**Brief:** Extract the listing in its entirety, keeping each line identical to the original.

## START Data segment

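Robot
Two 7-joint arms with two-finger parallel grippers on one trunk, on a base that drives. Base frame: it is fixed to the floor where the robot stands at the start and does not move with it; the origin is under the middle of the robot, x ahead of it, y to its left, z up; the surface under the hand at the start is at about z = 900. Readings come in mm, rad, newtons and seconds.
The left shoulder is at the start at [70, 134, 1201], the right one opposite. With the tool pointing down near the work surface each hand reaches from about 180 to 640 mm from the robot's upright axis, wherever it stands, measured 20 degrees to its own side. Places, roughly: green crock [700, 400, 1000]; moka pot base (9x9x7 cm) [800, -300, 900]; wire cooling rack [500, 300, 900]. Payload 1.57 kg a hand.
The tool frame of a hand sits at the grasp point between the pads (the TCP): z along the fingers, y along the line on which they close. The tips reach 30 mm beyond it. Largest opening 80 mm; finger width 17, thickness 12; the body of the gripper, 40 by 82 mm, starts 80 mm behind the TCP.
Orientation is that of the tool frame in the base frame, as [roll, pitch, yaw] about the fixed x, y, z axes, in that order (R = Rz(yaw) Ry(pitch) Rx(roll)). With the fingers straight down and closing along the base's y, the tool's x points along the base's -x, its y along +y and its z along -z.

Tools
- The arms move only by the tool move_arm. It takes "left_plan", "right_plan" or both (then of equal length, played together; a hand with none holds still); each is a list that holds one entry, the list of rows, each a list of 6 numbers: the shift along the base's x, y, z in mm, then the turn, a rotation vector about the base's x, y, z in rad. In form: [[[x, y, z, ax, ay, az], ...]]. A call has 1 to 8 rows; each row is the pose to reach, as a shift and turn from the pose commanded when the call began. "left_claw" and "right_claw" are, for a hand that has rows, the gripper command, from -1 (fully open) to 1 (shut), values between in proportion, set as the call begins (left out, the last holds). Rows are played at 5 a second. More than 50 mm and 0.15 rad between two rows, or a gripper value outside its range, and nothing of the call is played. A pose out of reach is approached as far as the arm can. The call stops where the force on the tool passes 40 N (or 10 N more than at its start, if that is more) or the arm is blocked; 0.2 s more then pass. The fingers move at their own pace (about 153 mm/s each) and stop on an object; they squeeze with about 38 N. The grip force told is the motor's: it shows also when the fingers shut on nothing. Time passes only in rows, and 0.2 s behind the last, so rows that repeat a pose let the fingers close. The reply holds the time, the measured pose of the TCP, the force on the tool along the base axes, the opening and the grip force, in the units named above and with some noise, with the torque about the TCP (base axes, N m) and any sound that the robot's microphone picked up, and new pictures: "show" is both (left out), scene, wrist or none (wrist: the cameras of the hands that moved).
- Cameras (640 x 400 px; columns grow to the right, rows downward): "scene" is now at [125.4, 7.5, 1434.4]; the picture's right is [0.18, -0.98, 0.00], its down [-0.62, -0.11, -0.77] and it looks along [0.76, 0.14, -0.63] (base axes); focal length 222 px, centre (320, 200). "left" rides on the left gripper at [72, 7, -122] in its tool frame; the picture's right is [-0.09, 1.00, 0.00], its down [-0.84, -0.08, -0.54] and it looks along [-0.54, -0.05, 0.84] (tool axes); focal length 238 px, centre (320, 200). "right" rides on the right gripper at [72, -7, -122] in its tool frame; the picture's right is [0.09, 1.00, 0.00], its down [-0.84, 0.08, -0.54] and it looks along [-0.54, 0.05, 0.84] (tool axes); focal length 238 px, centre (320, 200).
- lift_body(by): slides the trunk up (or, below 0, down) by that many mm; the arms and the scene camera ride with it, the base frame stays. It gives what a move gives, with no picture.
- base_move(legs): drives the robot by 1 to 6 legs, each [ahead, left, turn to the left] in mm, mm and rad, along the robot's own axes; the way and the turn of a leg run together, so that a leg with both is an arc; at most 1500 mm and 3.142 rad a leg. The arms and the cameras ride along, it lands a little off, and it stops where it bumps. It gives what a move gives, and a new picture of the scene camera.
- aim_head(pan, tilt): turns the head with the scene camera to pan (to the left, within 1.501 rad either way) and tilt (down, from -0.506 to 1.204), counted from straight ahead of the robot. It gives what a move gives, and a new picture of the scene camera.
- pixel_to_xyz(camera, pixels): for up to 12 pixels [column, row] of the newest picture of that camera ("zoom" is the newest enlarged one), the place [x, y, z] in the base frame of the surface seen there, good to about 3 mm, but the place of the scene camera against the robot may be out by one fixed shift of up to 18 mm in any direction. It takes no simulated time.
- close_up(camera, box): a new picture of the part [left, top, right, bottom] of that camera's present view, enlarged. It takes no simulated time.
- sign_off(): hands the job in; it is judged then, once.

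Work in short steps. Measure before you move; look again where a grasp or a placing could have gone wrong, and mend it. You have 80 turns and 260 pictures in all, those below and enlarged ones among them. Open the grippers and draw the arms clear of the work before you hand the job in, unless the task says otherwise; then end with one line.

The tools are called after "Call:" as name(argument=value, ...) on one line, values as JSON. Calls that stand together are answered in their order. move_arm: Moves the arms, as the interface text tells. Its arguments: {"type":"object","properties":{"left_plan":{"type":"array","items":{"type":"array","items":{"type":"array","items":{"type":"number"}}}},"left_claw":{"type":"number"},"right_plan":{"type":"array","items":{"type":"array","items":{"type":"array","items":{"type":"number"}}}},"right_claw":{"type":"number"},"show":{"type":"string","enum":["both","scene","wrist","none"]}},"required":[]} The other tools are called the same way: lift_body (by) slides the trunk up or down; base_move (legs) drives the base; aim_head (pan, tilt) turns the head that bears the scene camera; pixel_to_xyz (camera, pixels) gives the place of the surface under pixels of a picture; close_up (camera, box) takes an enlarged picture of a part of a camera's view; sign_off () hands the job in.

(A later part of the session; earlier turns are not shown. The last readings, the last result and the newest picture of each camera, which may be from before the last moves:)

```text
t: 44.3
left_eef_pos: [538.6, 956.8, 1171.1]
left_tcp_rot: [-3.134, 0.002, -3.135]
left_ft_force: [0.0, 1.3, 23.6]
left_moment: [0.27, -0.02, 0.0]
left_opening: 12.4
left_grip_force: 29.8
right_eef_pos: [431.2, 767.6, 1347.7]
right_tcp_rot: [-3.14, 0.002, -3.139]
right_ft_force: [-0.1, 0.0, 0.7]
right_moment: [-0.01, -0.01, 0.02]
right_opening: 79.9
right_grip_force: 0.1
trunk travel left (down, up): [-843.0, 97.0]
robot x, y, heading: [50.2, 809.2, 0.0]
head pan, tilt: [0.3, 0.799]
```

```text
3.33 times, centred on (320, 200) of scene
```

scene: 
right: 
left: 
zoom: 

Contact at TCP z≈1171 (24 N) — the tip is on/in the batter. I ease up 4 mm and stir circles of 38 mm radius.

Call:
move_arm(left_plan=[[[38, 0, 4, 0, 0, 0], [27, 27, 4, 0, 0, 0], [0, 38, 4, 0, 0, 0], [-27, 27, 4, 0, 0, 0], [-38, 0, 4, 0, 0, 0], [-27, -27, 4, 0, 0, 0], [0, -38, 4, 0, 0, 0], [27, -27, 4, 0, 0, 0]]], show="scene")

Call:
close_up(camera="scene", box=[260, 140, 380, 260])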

## END Data segment

**Solution to this exercise:**
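Robot
Two 7-joint arms with two-finger parallel grippers on one trunk, on a base that drives. Base frame: it is fixed to the floor where the robot stands at the start and does not move with it; the origin is under the middle of the robot, x ahead of it, y to its left, z up; the surface under the hand at the start is at about z = 900. Readings come in mm, rad, newtons and seconds.
The left shoulder is at the start at [70, 134, 1201], the right one opposite. With the tool pointing down near the work surface each hand reaches from about 180 to 640 mm from the robot's upright axis, wherever it stands, measured 20 degrees to its own side. Places, roughly: green crock [700, 400, 1000]; moka pot base (9x9x7 cm) [800, -300, 900]; wire cooling rack [500, 300, 900]. Payload 1.57 kg a hand.
The tool frame of a hand sits at the grasp point between the pads (the TCP): z along the fingers, y along the line on which they close. The tips reach 30 mm beyond it. Largest opening 80 mm; finger width 17, thickness 12; the body of the gripper, 40 by 82 mm, starts 80 mm behind the TCP.
Orientation is that of the tool frame in the base frame, as [roll, pitch, yaw] about the fixed x, y, z axes, in that order (R = Rz(yaw) Ry(pitch) Rx(roll)). With the fingers straight down and closing along the base's y, the tool's x points along the base's -x, its y along +y and its z along -z.

Tools
- The arms move only by the tool move_arm. It takes "left_plan", "right_plan" or both (then of equal length, played together; a hand with none holds still); each is a list that holds one entry, the list of rows, each a list of 6 numbers: the shift along the base's x, y, z in mm, then the turn, a rotation vector about the base's x, y, z in rad. In form: [[[x, y, z, ax, ay, az], ...]]. A call has 1 to 8 rows; each row is the pose to reach, as a shift and turn from the pose commanded when the call began. "left_claw" and "right_claw" are, for a hand that has rows, the gripper command, from -1 (fully open) to 1 (shut), values between in proportion, set as the call begins (left out, the last holds). Rows are played at 5 a second. More than 50 mm and 0.15 rad between two rows, or a gripper value outside its range, and nothing of the call is played. A pose out of reach is approached as far as the arm can. The call stops where the force on the tool passes 40 N (or 10 N more than at its start, if that is more) or the arm is blocked; 0.2 s more then pass. The fingers move at their own pace (about 153 mm/s each) and stop on an object; they squeeze with about 38 N. The grip force told is the motor's: it shows also when the fingers shut on nothing. Time passes only in rows, and 0.2 s behind the last, so rows that repeat a pose let the fingers close. The reply holds the time, the measured pose of the TCP, the force on the tool along the base axes, the opening and the grip force, in the units named above and with some noise, with the torque about the TCP (base axes, N m) and any sound that the robot's microphone picked up, and new pictures: "show" is both (left out), scene, wrist or none (wrist: the cameras of the hands that moved).
- Cameras (640 x 400 px; columns grow to the right, rows downward): "scene" is now at [125.4, 7.5, 1434.4]; the picture's right is [0.18, -0.98, 0.00], its down [-0.62, -0.11, -0.77] and it looks along [0.76, 0.14, -0.63] (base axes); focal length 222 px, centre (320, 200). "left" rides on the left gripper at [72, 7, -122] in its tool frame; the picture's right is [-0.09, 1.00, 0.00], its down [-0.84, -0.08, -0.54] and it looks along [-0.54, -0.05, 0.84] (tool axes); focal length 238 px, centre (320, 200). "right" rides on the right gripper at [72, -7, -122] in its tool frame; the picture's right is [0.09, 1.00, 0.00], its down [-0.84, 0.08, -0.54] and it looks along [-0.54, 0.05, 0.84] (tool axes); focal length 238 px, centre (320, 200).
- lift_body(by): slides the trunk up (or, below 0, down) by that many mm; the arms and the scene camera ride with it, the base frame stays. It gives what a move gives, with no picture.
- base_move(legs): drives the robot by 1 to 6 legs, each [ahead, left, turn to the left] in mm, mm and rad, along the robot's own axes; the way and the turn of a leg run together, so that a leg with both is an arc; at most 1500 mm and 3.142 rad a leg. The arms and the cameras ride along, it lands a little off, and it stops where it bumps. It gives what a move gives, and a new picture of the scene camera.
- aim_head(pan, tilt): turns the head with the scene camera to pan (to the left, within 1.501 rad either way) and tilt (down, from -0.506 to 1.204), counted from straight ahead of the robot. It gives what a move gives, and a new picture of the scene camera.
- pixel_to_xyz(camera, pixels): for up to 12 pixels [column, row] of the newest picture of that camera ("zoom" is the newest enlarged one), the place [x, y, z] in the base frame of the surface seen there, good to about 3 mm, but the place of the scene camera against the robot may be out by one fixed shift of up to 18 mm in any direction. It takes no simulated time.
- close_up(camera, box): a new picture of the part [left, top, right, bottom] of that camera's present view, enlarged. It takes no simulated time.
- sign_off(): hands the job in; it is judged then, once.

Work in short steps. Measure before you move; look again where a grasp or a placing could have gone wrong, and mend it. You have 80 turns and 260 pictures in all, those below and enlarged ones among them. Open the grippers and draw the arms clear of the work before you hand the job in, unless the task says otherwise; then end with one line.

The tools are called after "Call:" as name(argument=value, ...) on one line, values as JSON. Calls that stand together are answered in their order. move_arm: Moves the arms, as the interface text tells. Its arguments: {"type":"object","properties":{"left_plan":{"type":"array","items":{"type":"array","items":{"type":"array","items":{"type":"number"}}}},"left_claw":{"type":"number"},"right_plan":{"type":"array","items":{"type":"array","items":{"type":"array","items":{"type":"number"}}}},"right_claw":{"type":"number"},"show":{"type":"string","enum":["both","scene","wrist","none"]}},"required":[]} The other tools are called the same way: lift_body (by) slides the trunk up or down; base_move (legs) drives the base; aim_head (pan, tilt) turns the head that bears the scene camera; pixel_to_xyz (camera, pixels) gives the place of the surface under pixels of a picture; close_up (camera, box) takes an enlarged picture of a part of a camera's view; sign_off () hands the job in.

(A later part of the session; earlier turns are not shown. The last readings, the last result and the newest picture of each camera, which may be from before the last moves:)

```text
t: 44.3
left_eef_pos: [538.6, 956.8, 1171.1]
left_tcp_rot: [-3.134, 0.002, -3.135]
left_ft_force: [0.0, 1.3, 23.6]
left_moment: [0.27, -0.02, 0.0]
left_opening: 12.4
left_grip_force: 29.8
right_eef_pos: [431.2, 767.6, 1347.7]
right_tcp_rot: [-3.14, 0.002, -3.139]
right_ft_force: [-0.1, 0.0, 0.7]
right_moment: [-0.01, -0.01, 0.02]
right_opening: 79.9
right_grip_force: 0.1
trunk travel left (down, up): [-843.0, 97.0]
robot x, y, heading: [50.2, 809.2, 0.0]
head pan, tilt: [0.3, 0.799]
```

```text
3.33 times, centred on (320, 200) of scene
```

scene: 
right: 
left: 
zoom: 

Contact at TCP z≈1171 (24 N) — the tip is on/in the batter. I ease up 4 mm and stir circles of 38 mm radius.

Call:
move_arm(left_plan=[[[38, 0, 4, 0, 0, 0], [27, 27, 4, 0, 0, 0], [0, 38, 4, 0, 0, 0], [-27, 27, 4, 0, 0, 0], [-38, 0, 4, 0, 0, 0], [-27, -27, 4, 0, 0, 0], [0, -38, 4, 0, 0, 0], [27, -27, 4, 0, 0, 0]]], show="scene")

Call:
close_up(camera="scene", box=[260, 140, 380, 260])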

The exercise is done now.